** Start of Supplied information **

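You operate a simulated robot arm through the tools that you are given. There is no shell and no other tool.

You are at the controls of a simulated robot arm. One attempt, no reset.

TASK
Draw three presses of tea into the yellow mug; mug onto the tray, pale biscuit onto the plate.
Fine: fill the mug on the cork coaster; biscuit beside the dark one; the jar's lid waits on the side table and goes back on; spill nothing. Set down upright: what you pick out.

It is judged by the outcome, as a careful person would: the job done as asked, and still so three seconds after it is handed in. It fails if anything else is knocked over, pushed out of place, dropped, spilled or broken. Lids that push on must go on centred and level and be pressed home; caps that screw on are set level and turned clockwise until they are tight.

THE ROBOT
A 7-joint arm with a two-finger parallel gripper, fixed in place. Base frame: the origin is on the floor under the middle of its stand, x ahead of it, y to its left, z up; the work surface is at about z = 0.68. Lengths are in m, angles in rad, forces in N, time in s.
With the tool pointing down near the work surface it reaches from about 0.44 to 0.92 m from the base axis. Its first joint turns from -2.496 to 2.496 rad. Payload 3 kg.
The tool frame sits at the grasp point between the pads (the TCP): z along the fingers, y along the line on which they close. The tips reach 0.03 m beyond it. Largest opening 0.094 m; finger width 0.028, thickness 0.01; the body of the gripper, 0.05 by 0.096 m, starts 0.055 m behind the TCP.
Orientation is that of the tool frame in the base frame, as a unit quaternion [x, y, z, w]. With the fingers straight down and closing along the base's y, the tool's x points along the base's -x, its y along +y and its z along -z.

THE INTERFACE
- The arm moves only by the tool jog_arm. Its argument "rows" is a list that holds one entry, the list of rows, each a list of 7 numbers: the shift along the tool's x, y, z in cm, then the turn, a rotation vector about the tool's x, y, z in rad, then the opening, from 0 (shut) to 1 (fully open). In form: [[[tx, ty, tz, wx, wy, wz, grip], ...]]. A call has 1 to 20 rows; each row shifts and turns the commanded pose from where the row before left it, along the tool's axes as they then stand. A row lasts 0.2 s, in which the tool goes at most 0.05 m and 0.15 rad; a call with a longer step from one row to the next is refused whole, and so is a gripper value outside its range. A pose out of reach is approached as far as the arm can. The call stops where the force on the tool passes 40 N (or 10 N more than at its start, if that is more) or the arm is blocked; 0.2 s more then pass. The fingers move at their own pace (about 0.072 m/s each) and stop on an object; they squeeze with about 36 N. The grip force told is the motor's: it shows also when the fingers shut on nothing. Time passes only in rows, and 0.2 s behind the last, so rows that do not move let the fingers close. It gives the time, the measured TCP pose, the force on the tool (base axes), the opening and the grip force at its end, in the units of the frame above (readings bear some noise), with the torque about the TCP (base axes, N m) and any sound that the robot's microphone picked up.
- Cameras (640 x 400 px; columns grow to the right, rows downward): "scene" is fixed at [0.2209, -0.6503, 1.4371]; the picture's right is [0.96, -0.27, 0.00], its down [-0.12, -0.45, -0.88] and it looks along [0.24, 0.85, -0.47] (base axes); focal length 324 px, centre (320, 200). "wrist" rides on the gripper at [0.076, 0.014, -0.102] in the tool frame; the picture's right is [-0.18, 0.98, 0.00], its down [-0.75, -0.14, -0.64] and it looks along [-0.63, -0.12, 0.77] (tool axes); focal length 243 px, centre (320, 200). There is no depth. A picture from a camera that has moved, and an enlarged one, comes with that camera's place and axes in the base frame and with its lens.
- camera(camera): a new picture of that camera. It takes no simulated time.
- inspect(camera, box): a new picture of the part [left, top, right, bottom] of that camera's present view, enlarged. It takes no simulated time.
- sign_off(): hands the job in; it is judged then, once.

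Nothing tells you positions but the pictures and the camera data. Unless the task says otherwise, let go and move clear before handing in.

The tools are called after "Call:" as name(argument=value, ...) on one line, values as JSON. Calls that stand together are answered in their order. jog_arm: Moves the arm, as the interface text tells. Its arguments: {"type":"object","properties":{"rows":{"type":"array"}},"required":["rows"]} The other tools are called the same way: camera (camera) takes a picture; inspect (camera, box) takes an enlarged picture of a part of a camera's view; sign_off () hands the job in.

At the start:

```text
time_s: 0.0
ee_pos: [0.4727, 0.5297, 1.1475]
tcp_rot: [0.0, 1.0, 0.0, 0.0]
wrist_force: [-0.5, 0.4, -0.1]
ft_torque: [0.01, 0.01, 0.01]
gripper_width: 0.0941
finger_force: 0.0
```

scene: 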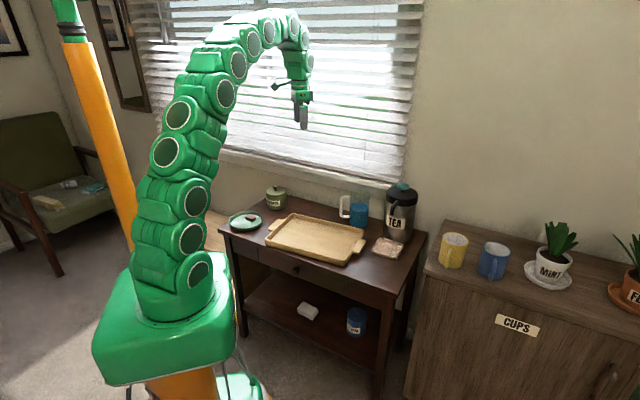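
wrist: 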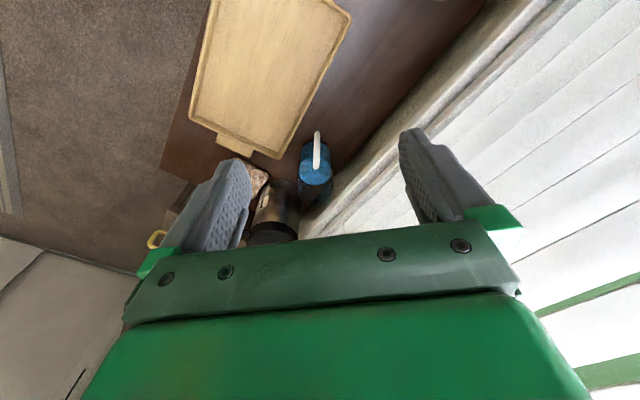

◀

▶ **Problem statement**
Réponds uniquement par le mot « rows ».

** End of Supplied information **

▶ **Problem statement**
Return only the lines spanning from the first line of the material through the line with "Fine: fill the", copied exactly, both ends kept.

▶ **Finished exercise**
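You operate a simulated robot arm through the tools that you are given. There is no shell and no other tool.

You are at the controls of a simulated robot arm. One attempt, no reset.

TASK
Draw three presses of tea into the yellow mug; mug onto the tray, pale biscuit onto the plate.
Fine: fill the mug on the cork coaster; biscuit beside the dark one; the jar's lid waits on the side table and goes back on; spill nothing. Set down upright: what you pick out.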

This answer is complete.